Organisations face an increasingly complex and volatile cyber threat landscape in the year ahead, with both the volume and sophistication of attacks set to rise. AI-driven tools, shifting attack tactics and a shortage of experienced talent are predicted to deepen existing challenges for security teams and business leaders alike, according to sector experts.

Rising threat

"High-profile cyberattacks are a stark reminder that no organisation is immune. They show that businesses of every size and sector are being targeted and underline the urgent need for robust security measures and constant vigilance. At the same time, cyber threats are becoming faster, smarter, and more industrialised. AI-powered attacks are rising sharply, and there's no sign of that slowing. The onus is now on security teams - and, critically, the wider business - to keep pace," said Kamran Ikram, Security Lead, UK & Ireland, Accenture.

The emergence of AI-powered attacks presents a persistent dilemma for businesses relying on traditional defences. AI enables attackers to automate reconnaissance, adapt in real time to obstacles, and tailor phishing campaigns that are harder for even trained personnel to spot. As a result, security operations must keep pace not just with a growing volume of incidents, but with threats that learn and adapt.

Boardroom priorities

"As infrastructure robustness is pushed up the boardroom agenda, we'll likely see renewed investment in decentralised architecture and diversified cloud strategies as standard.

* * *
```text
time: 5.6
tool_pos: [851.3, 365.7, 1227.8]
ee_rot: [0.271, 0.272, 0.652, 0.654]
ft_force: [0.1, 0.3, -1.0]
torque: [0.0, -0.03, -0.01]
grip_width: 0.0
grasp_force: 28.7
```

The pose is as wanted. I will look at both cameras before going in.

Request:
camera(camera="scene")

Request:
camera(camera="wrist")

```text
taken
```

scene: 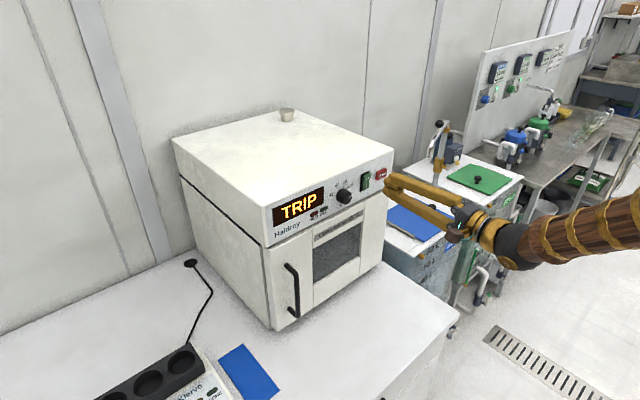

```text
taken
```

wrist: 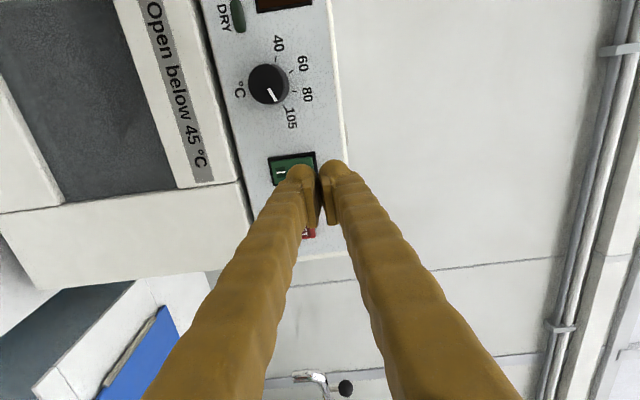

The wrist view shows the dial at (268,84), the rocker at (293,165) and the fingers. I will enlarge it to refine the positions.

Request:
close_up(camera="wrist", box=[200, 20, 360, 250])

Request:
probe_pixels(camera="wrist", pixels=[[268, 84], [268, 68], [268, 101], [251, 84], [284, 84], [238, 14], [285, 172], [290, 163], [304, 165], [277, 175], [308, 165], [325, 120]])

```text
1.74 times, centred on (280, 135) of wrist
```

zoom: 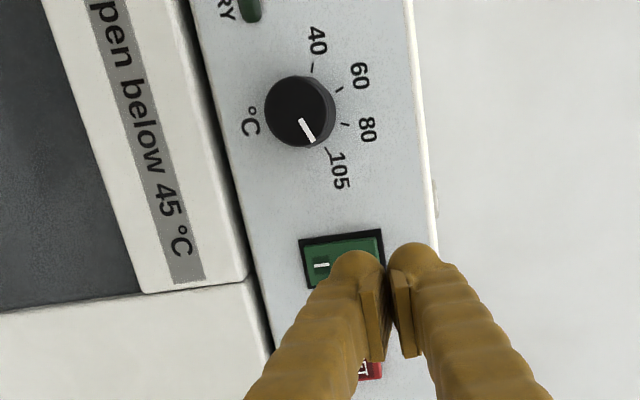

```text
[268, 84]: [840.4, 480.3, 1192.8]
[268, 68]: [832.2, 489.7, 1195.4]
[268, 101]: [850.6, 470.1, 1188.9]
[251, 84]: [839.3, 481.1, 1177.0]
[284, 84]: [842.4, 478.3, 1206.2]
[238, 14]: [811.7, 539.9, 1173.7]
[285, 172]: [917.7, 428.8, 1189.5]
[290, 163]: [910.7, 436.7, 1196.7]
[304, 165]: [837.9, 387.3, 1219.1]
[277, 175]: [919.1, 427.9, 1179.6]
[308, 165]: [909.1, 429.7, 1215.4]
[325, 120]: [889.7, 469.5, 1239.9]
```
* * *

Simply having backups is no longer enough; businesses will look to shorten recovery windows, isolate trusted environments, and rehearse 'lifeboat' scenarios that can keep core services running in the face of disruption," said Ikram.

Business continuity is now underpinned by recovery speed and the ability to maintain trusted operations under stress. This means increased spending on both technical measures, such as immutable backups and segmentation, and organisational readiness, including incident simulations and crisis management rehearsal. Board-level awareness of cyber resilience is expected to drive wider adoption of diversified storage, cloud redundancy, and proactive response planning.

Changing cyber skills

The demand for skilled cybersecurity and AI talent will become acute as organisations implement rapidly evolving defences. "Every technology boom creates talent market disruptions. The narrative of 'AI replacing jobs' is not correct. Instead, we face a shortage of highly-skilled, AI-native talent. Every CEO is - or should be - worried about recruiting and training these AI operators who are capable of utilizing AI tools in the most effective way," said Ev Kontsevoy, Chief Executive Officer, Teleport.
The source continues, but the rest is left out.